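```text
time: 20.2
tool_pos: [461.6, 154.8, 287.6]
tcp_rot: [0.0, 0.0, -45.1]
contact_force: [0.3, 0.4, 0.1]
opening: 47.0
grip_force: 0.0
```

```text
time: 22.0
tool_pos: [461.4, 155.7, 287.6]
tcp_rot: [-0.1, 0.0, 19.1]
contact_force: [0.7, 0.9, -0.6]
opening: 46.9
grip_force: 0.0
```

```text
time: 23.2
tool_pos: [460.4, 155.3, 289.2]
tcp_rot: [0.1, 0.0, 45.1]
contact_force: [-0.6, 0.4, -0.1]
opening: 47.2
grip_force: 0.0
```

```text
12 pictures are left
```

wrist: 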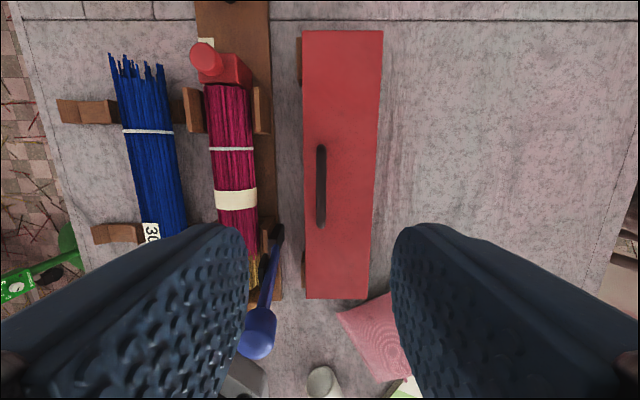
------------------------------------
- What the task asks:
Identify every line above that includes the word "opening", and show those lines.

- Solution to this exercise:
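opening: 47.0
opening: 46.9
opening: 47.2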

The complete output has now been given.